>> begin Data extract

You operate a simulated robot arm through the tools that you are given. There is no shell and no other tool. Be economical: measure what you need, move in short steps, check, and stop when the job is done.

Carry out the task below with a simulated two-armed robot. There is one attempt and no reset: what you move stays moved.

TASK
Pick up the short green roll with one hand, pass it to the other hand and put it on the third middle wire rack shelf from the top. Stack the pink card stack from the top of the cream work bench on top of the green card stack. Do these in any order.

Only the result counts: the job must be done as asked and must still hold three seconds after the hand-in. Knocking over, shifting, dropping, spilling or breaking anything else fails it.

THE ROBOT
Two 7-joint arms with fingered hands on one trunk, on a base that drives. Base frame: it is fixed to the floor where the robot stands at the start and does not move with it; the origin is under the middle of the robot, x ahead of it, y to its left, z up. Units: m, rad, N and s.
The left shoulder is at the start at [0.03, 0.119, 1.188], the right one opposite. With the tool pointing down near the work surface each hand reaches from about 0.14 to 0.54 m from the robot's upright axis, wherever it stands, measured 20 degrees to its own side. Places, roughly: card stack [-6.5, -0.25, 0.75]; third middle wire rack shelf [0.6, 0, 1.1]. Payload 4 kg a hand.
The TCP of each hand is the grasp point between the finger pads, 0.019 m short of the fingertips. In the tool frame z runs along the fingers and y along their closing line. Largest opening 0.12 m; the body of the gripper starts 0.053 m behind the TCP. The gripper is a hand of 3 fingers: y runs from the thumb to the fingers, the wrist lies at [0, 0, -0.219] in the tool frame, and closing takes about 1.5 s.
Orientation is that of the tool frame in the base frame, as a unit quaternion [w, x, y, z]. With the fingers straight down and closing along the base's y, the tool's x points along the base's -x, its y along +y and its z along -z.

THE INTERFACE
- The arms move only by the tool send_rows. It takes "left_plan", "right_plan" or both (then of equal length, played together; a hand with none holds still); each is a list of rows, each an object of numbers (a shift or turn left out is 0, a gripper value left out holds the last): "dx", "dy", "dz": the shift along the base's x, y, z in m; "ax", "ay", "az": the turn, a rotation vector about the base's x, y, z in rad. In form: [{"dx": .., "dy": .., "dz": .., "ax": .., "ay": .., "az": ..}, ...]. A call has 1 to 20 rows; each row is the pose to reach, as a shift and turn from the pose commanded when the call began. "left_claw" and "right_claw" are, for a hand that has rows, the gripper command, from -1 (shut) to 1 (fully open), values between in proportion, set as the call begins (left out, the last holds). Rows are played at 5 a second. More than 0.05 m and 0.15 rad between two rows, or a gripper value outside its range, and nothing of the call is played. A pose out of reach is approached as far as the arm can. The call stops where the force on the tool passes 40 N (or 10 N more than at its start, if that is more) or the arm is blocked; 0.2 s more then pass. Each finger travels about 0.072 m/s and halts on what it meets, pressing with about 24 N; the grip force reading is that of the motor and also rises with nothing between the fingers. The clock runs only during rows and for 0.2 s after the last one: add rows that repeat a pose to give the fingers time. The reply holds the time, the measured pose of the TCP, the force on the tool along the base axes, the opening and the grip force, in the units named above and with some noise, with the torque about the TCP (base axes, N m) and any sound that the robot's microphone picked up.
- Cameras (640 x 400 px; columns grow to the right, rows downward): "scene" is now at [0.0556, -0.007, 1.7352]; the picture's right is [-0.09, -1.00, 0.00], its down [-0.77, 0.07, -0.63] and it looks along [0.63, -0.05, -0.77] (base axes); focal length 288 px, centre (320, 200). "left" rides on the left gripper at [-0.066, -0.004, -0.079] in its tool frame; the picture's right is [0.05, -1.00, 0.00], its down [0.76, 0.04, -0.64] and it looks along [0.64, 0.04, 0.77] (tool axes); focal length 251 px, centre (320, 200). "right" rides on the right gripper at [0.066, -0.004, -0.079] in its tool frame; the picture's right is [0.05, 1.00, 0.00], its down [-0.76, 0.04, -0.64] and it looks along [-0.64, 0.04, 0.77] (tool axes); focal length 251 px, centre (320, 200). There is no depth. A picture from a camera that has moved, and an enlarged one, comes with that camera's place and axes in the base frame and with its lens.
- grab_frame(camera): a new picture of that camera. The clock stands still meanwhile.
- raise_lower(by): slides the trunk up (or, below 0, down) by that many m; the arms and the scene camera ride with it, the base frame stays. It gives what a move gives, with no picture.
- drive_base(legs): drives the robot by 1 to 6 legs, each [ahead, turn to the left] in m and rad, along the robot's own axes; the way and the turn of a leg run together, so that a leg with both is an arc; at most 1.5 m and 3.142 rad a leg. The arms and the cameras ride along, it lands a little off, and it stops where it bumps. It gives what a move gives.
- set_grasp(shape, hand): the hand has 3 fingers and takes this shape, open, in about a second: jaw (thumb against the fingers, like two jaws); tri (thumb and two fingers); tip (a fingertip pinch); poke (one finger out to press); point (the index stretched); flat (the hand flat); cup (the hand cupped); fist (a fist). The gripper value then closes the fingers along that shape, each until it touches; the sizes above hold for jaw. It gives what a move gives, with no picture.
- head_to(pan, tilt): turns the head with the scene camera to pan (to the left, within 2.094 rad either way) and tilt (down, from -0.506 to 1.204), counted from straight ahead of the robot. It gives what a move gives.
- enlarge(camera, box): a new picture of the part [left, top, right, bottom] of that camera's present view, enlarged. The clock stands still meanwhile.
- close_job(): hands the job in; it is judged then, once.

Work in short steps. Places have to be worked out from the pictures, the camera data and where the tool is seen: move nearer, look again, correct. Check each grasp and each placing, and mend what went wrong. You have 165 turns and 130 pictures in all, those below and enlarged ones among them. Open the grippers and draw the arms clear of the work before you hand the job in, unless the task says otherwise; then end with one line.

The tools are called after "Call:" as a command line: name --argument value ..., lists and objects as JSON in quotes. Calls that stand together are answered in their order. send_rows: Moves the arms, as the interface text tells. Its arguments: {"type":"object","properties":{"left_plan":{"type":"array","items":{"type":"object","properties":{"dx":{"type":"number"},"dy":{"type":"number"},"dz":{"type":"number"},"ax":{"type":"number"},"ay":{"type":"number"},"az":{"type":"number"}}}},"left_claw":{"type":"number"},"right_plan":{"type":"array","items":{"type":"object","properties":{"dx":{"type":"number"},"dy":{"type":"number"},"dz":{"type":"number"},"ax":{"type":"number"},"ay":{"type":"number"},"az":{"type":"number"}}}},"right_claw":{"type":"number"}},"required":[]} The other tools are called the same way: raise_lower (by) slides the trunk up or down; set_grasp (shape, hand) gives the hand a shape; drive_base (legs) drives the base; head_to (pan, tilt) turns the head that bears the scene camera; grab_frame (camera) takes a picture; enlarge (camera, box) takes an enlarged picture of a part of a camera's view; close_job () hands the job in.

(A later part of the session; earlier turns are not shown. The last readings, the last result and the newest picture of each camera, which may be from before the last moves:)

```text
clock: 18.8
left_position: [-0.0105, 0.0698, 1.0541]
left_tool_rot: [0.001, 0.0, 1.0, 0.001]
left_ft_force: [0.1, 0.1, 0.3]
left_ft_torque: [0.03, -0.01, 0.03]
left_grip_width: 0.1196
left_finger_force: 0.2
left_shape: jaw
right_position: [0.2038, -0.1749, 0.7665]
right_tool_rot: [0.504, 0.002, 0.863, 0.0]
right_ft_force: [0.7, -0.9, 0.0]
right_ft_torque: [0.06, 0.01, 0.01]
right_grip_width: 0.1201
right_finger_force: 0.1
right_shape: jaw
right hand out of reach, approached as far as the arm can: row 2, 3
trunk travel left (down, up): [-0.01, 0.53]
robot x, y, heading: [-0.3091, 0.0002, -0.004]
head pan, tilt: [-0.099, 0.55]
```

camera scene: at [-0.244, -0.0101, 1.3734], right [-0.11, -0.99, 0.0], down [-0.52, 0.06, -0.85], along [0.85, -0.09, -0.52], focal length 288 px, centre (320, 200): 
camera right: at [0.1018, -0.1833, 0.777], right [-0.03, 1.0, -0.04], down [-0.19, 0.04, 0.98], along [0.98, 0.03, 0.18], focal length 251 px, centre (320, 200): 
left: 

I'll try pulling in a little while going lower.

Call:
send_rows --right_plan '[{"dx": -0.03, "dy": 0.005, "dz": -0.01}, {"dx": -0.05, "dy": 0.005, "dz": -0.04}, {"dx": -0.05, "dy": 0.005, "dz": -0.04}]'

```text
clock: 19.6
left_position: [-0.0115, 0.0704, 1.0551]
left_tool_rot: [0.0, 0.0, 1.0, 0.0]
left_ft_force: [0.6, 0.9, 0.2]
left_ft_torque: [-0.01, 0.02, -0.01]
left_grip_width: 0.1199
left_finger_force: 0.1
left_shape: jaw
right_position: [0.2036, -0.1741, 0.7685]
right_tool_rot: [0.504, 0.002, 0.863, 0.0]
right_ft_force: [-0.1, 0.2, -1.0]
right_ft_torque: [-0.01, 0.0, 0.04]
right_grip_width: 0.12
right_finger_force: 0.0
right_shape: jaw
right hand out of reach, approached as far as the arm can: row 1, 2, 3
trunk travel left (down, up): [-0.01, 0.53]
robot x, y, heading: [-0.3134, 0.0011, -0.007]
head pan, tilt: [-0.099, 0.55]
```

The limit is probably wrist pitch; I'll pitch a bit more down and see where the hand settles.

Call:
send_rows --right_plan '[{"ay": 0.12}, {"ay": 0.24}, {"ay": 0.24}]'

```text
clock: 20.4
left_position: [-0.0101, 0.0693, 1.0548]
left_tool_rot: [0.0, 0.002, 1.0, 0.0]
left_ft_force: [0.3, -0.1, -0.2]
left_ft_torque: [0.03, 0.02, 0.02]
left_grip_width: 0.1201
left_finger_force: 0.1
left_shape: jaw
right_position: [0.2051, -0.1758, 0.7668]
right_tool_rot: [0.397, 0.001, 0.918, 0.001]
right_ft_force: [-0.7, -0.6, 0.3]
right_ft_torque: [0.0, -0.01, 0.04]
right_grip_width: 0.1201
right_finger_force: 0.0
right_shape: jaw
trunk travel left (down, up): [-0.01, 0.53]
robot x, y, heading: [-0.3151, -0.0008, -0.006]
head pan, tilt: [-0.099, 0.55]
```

>> end Data extract

• Brief: Every line containing the string "done" must be listed.

• Problem solution:
You operate a simulated robot arm through the tools that you are given. There is no shell and no other tool. Be economical: measure what you need, move in short steps, check, and stop when the job is done.
Only the result counts: the job must be done as asked and must still hold three seconds after the hand-in. Knocking over, shifting, dropping, spilling or breaking anything else fails it.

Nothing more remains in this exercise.